Turkish court arrests prominent Kurdish politician Leyla Güven

Prominent Kurdish politician Leyla Güven was arrested late on Dec. 21 after she was handed 22 years and three months in prison in the case that she was accused of being a PKK member and making its propaganda. Güven, who is a former HDP deputy, was stripped of her parliamentary status in June.

Duvar English 

A Turkish court late on Dec. 21 arrested a former pro-Kurdish Peoples' Democratic Party (HDP) lawmaker who was stripped of her parliamentary status in June after handing her 22 years and three months in prison on three separate terrorism charges.

Democratic Society Congress (DTK) co-chair Leyla Güven, along with two other opposition lawmakers, lost her status in June after a conviction was finalized in a separate trial that ruled she was a member of the Kurdistan Workers' Party (PKK).

Ankara's Western allies and rights groups condemned that move, seen as part of a broader government crackdown in which thousands of HDP officials and members have been arrested and dozens of its mayors and lawmakers unseated in recent years.

In the latest sentencing on Dec. 21, Güven was given 14 years and three months in jail on another charge of membership of a terrorist organization, and an additional eight years for two separate charges of disseminating terrorist propaganda.

Güven's daughter Sabiha Temizkan slammed the ruling.

"What is this, if not enemy law?" Temizkan, who is also a journalist, asked on Twitter. 

Temizkan also said that her mother was convicted for her work with the DTK, a civil society group that has not been banned by the Turkish state but remains under close scrutiny.

The opposition has accused President Recep Tayyip Erdoğan and his ruling Justice and Development Party (AKP) of seeking to quash dissent by jailing opposition members and critics since the July 15, 2016 failed coup attempt. The government has said its actions are justified by threats facing the country.

The state has appointed trustees to 59 out of a total of 65 municipalities that the HDP won in local elections in March 2019.

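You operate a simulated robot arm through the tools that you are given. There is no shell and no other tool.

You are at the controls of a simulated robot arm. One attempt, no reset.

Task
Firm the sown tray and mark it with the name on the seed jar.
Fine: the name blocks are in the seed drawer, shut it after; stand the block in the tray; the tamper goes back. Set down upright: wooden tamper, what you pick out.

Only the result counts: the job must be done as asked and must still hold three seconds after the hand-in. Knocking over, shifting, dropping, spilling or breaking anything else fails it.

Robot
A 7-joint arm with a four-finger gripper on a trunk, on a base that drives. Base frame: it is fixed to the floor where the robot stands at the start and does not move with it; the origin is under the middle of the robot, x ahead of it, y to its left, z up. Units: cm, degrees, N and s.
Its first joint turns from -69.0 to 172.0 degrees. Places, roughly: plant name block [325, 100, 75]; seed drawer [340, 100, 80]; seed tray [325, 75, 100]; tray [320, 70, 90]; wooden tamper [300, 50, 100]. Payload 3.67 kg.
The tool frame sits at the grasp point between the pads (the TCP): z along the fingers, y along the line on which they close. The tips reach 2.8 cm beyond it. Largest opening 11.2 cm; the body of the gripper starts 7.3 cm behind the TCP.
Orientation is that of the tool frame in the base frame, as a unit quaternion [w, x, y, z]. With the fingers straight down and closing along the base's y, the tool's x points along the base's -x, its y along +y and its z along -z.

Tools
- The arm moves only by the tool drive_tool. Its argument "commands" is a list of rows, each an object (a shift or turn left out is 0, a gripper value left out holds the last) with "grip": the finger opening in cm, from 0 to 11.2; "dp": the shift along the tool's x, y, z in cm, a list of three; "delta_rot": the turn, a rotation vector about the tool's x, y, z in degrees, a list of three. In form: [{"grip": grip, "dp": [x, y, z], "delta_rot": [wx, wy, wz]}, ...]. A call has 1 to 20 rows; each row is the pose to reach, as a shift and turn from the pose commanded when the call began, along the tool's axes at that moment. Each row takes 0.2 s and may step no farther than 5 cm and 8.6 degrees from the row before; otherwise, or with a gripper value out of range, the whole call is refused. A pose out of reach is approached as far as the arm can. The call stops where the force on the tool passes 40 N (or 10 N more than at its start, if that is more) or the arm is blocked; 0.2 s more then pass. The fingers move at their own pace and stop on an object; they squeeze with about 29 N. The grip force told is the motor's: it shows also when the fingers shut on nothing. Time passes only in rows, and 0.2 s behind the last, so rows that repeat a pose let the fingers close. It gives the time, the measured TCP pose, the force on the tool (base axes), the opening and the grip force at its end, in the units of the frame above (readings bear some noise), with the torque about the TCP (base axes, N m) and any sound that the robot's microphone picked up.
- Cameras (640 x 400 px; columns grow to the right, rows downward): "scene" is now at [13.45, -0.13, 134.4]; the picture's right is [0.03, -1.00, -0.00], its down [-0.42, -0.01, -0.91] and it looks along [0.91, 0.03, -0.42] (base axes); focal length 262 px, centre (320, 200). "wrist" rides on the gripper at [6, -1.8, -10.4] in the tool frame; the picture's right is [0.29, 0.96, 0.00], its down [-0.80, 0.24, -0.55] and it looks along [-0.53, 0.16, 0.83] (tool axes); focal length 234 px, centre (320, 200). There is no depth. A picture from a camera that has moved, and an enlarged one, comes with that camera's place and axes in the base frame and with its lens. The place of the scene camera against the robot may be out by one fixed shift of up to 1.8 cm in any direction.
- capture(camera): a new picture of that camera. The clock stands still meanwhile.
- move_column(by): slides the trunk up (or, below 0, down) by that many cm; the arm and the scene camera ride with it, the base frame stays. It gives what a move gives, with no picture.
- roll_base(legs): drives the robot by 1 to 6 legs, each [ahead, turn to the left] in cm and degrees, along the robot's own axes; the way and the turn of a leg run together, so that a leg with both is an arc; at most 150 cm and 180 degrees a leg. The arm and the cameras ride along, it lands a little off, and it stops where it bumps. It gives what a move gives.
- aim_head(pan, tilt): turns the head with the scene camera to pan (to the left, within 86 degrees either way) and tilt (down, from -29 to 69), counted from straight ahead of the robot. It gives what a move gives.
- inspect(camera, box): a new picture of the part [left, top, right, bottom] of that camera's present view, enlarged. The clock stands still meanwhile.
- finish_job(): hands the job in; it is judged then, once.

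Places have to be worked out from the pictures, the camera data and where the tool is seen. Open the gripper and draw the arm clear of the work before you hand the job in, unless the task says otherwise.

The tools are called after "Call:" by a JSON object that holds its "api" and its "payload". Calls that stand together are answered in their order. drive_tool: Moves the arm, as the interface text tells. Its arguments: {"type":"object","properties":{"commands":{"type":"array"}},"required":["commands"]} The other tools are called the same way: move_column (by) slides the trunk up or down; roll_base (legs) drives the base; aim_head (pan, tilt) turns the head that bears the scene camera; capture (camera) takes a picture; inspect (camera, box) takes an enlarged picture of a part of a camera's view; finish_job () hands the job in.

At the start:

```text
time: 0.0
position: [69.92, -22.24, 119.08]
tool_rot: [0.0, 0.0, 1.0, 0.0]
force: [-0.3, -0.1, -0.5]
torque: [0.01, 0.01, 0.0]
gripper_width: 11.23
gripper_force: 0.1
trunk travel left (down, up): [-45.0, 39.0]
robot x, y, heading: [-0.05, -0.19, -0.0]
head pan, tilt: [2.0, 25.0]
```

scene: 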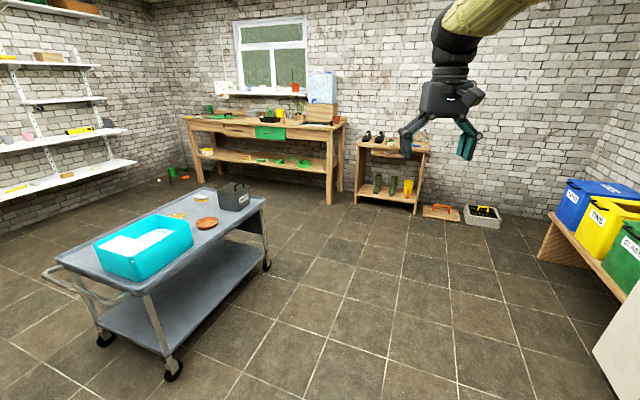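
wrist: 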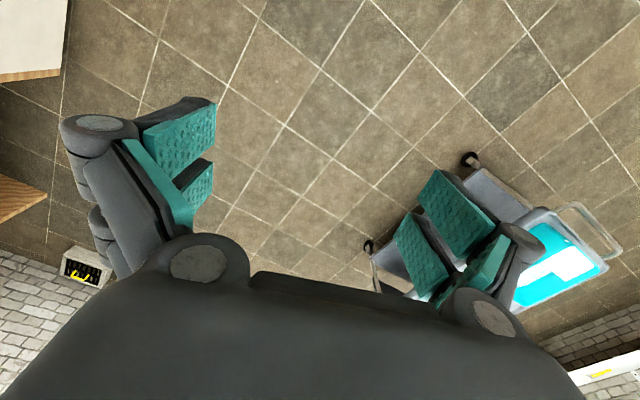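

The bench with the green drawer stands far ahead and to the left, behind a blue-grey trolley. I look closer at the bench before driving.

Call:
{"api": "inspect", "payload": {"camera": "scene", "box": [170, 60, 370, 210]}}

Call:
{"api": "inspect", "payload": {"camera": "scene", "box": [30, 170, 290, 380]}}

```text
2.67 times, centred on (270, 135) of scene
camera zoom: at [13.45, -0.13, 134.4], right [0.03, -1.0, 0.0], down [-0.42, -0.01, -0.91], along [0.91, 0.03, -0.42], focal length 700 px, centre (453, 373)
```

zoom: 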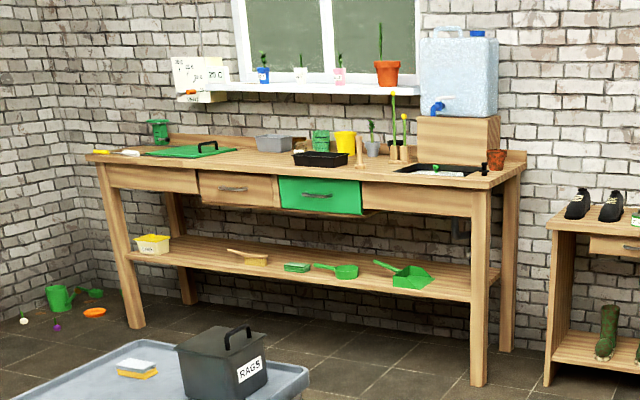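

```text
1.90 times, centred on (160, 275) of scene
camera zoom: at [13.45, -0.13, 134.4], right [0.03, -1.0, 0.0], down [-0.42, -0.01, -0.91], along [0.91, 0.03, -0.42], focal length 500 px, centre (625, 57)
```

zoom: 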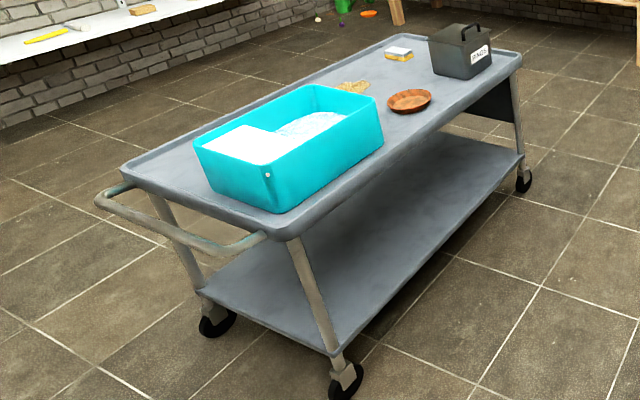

Ankara accuses the HDP of ties to the PKK, which has fought against the state in the largely Kurdish southeast since 1984 and is deemed a terrorist group by Turkey, the United States and European Union.

Before she was arrested, Güven said that she will continue to be in politics whether in prison or outside.

"If I were to flee the country you wouldn't even notice. I'm not going anywhere. It takes courage to confront the oppressor," Güven said on Dec. 21.

Güven had spearheaded a hunger strike by thousands of inmates who called for an end to PKK founder Abdullah Öcalan's years of isolation and demanded he receive regular access to family and lawyers. It ended in May of last year at Öcalan's request after he met his lawyers for the first time since 2011.

Öcalan has been held in an island prison since Turkish special forces captured him in Kenya in 1999.